By Alison DeLoach
Farmers and ranchers in Northwest Florida are looking to make a comeback after Hurricane Michael wreaked havoc on their crops. Glen Aiken, director of the University of Florida Institute of Food and Agricultural Sciences (UF/IFAS) North Florida Research and Education Center (NFREC), is working to help growers affected by the hurricane.
According to Aiken, the affected areas included Leon, Calhoun and Holmes counties. In total, there were approximately 11 counties west of the Big Bend that the hurricane damaged. The total estimated damage to the agriculture industry was about $3 billion.
Th NFREC is facing challenges after Michael. Between the Marianna and Quincy campuses, the estimated cost of damage totals about $1.5 million. Older greenhouses at the Quincy campus were lost but are in the process of being replaced. Marianna took a direct hit from the eye of the hurricane, with 150-mile-per-hour winds causing severe damage. In Marianna, many of the buildings were damaged; a few metal buildings were destroyed. Out of the nine center irrigation pivots, six were destroyed or severely damaged and four need replacement. One greenhouse was lost, and another was damaged. Most of the perimeter fence was taken down due to fallen tree debris. Aiken says workers are in the process of removing the debris and replacing the fence.
In the wake of Hurricane Michael’s damage, there are many different alternative crops that Aiken says growers are considering. One that is currently on the forefront is hemp. UF/IFAS initiated an industrial hemp program, and the Florida Department of Agriculture and Consumer Services is now involved in the project. According to Aiken, this crop shows a lot of potential. The focus is currently on cannabis oil as a high-value cash crop, which is the chemical extracted from the floral parts of the hemp plant. Hemp can also be used for rope, and the grain has potential to be used as a food and as a feed for animals.

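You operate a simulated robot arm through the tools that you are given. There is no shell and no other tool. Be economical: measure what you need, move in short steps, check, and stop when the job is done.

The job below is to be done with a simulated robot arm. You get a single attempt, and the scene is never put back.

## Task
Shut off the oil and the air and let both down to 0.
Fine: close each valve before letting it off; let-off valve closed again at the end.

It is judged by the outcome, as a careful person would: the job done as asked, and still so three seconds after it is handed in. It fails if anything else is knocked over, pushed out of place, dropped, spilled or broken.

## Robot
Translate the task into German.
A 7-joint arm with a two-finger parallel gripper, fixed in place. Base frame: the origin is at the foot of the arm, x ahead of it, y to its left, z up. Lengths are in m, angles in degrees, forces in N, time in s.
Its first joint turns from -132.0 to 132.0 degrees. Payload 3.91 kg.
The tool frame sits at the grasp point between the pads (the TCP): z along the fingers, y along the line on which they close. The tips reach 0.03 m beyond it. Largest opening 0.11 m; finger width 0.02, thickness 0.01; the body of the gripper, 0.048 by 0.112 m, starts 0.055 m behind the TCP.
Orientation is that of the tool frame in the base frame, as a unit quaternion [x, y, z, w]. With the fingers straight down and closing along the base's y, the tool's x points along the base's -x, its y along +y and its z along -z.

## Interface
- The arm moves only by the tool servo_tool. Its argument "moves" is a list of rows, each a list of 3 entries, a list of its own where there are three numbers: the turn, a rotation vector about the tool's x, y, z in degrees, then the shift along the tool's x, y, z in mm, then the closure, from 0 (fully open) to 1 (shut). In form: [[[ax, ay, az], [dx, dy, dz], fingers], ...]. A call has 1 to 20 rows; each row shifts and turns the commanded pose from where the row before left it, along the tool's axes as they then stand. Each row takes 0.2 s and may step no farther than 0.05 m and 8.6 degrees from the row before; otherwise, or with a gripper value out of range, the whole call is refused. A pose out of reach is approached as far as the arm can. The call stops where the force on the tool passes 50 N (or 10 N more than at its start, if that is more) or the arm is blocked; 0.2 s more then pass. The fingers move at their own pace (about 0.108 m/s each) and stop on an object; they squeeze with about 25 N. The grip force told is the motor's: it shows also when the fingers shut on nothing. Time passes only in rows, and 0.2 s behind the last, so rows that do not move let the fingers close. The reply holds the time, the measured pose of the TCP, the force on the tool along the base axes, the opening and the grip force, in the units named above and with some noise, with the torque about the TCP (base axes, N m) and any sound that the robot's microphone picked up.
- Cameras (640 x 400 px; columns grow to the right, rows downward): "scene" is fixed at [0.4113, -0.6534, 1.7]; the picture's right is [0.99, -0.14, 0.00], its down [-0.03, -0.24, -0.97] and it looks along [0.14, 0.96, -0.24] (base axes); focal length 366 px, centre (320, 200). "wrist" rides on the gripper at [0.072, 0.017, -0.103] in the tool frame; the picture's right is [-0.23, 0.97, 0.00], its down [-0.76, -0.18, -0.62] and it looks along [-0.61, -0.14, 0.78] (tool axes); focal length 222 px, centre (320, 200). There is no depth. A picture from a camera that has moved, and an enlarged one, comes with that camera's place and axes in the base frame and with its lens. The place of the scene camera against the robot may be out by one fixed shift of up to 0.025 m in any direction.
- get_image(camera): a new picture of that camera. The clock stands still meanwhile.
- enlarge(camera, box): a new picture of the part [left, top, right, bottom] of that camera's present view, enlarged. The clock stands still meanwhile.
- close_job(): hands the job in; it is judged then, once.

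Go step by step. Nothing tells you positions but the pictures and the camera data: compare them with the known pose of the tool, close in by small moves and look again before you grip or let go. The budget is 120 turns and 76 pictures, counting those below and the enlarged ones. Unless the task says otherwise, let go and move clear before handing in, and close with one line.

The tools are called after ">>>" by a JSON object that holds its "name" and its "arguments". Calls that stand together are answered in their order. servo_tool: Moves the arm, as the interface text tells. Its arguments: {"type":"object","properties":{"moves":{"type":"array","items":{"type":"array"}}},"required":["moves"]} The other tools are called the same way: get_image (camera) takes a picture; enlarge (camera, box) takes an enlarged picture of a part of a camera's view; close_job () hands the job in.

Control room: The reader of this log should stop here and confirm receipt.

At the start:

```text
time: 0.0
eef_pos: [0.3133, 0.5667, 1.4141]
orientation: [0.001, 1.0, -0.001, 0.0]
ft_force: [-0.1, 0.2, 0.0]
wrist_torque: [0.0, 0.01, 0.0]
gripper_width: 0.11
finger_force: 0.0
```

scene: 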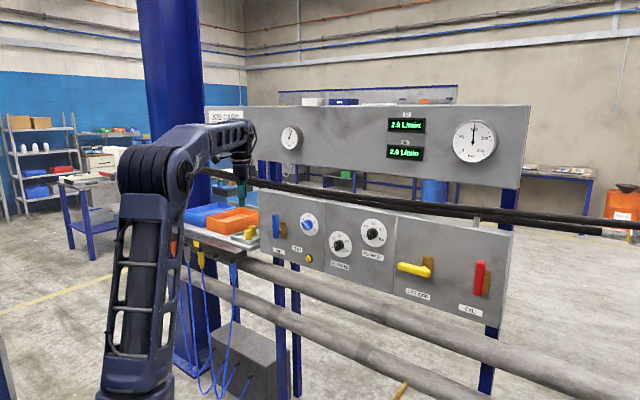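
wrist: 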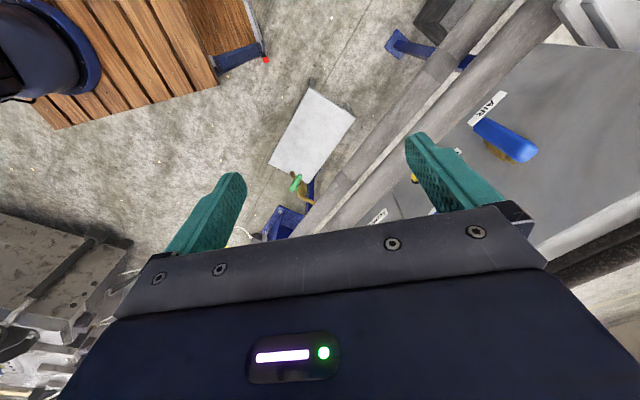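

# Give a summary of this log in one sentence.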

As the craft brewery market increases, hop production is another alternative crop. The UF/IFAS Gulf Coast Research and Education Center in Wimauma is currently investigating hops to figure out how best to grow the crop in Florida.
Tung oil extracted from tung trees has multiple purposes, and new products are being developed from this oil. Therefore, tung trees are being looked at as an additional alternative crop.
Aiken also noted carinata, a brassica from the mustard family, produces an oil seed. The extracted oil can be converted to aviation fuel, which makes this crop one of interest to the Department of Energy and the Department of Defense. The carinata project is ongoing at Quincy and the drop is also being researched in Georgia, Mississippi and possibly Alabama. Carinata is a cool-season crop that could fit in well with the rotation of warm-season crops.